Tim Payne : Oui, je crois !
Frank Iero : Donc on a pu jouer "Fatal Deluxe", puis petit à petit, on a sorti "Machines", et on a incorporé les singles au fur à mesure de nos concerts, mais désormais, on peut jouer tous les morceaux, donc c’est formidable ! C’est un de mes albums préférés sur lesquels j’ai travaillé, et ces chansons sont parmi celles que je préfère jouer… C’est génial, vraiment !

Quand vous avez commencé L.S. DUNES, j’avais eu un échange téléphonique avec toi, Frank, dans lequel tu me disais que l’album « Past Lives » était en quelque sorte une réflexion sur l’époque, et vous ne saviez pas trop ce qui arriverait ensuite, au vu de vos agendas. Vous voilà maintenant avec un deuxième album et une tournée. Quand avez-vous décidé de continuer ce projet ?
Frank
: Je pense qu’on n’a jamais cessé d’écrire, donc honnêtement dans mon esprit, quand on avait des chansons qui restaient… On a fini par écrire "Forgiveness" à la fin de « Past Lives », et on savait que cette chanson était en suspend en quelque sorte, ni finie, ni sortie, donc on s’est dit qu’il fallait continuer.
Tim : Je ne pense pas qu’il y ait eu un moment précis où nous avons décidé de continuer, c’était plutôt une évolution naturelle vers une continuation. Nous n’avons jamais cessé d’écrire. On a fait l’EP dans le désert, et c’était une super expérience, mais on n’a jamais trouvé de raison de ne pas le faire. Il y a des obstacles et des problèmes d’agenda, l’aspect logistique qui peut être frustrant parfois, mais sur le côté créatif et l’écriture, je ne pense pas qu’il y aura un jour de raison de ne pas écrire de musique ensemble.
Frank : Oui, ce groupe est vraiment un cadre sympa dans lequel on peut être créatif. C’est très édifiant aussi. Les défis ne résident pas dans cet aspect du groupe. C'est le meilleur aspect : on veut cette présence de gens au service de la mélodie, ou de la chanson, et qui se donnent à fond en restant ouverts et accomodants. Ce processus créatif est phénoménal. Cela m’a pris 40 ans pour y parvenir. Je ne me débarrasserai jamais de ça. Non, la partie compliquée, c’est l’agenda : essayer de trouver le temps de tourner ou de rentrer chez soi. Donc c’est ça l’aspect que je verrais bien causer du stress, mais on ne s’est jamais arrêté. On est rentré en décembre, et on a fini deux chansons à distance pendant cette période. C’est vraiment ce qu’on fait ! Donc oui, comme Tim l’a dit il n’y a pas de moment où l’on s’est dit consciemment « oui, continuons ! », il n’y a pas d’histoire du genre « le 15 avril nous avons décidé de travailler sur cet album ». Le processus créatif ne s’est jamais interrompu.
Tim : Mais du coup on a tout un tas de nouvelles pu***n de chansons (rire) ! On devrait trouver le temps de les enregistrer !
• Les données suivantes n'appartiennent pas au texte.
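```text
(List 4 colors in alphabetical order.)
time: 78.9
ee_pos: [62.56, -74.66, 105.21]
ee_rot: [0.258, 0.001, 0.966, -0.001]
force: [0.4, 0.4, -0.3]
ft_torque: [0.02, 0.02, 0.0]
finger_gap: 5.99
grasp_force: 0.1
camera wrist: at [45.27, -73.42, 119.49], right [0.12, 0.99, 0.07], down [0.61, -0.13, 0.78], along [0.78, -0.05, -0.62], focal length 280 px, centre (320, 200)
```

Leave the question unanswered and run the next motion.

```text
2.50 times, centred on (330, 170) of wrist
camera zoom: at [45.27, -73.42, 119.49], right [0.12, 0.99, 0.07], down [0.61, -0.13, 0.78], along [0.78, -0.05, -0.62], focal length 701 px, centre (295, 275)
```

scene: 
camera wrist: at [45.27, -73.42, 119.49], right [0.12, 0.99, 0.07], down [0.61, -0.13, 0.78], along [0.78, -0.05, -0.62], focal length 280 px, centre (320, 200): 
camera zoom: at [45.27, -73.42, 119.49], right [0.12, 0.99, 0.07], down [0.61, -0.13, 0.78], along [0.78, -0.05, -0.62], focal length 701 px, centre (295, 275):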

J’aime beaucoup l’album car au début, il semble plus triste que le précédent, mais donne un peu plus d’espoir à travers les paroles. Est-ce que c’était intentionnel de jouer sur ces deux tableaux ?
Frank : Je crois qu’Anthony (Green, chanteur du groupe), a dit que les paroles sombres de « Past Lives » appuyaient vraiment ses pensées sombres, et que c’était difficile pour lui de les chanter chaque soir en tournée. Et il voulait être plus conscient de ce qu’il chantait. Donc je pense qu’il y a de l’espoir là-dedans, mais il y a aussi de l’ironie. Une chanson comme "Forgiveness", par exemple, est un peu une manière potache de demander pardon comme sur le refrain : “est-ce qu’il faudrait être pardonné d’être qui tu es ?” Donc je pense qu’il y a une juxtaposition de choses qui sonnent pleines d’espoir, mais au cœur de tout cela, il y a aussi un peu de cynisme. 
Tim : Je pense que musicalement, là aussi, cela n’a pas été une décision consciente, mais si tu as vécu une expérience cathartique et que tu as exorcisé tes démons comme on l’a fait sur « Past Lives », que ce soit en termes de paroles, de musique ou de thème, tout cela a déjà été exprimé. Souvent c’est suffisant ; sinon, on reviendrait toujours sur ces thèmes et ce sentiment de désespoir, ou quelque chose comme ça. Mais à un certain point ça peut être une prophétie auto-réalisatrice, et on pourrait se dire : c’est ce qu’on est maintenant. C’est ce que je ressens, c’est le message qui résonne à travers nous maintenant, et j’espère qu’il résonne chez d’autres gens.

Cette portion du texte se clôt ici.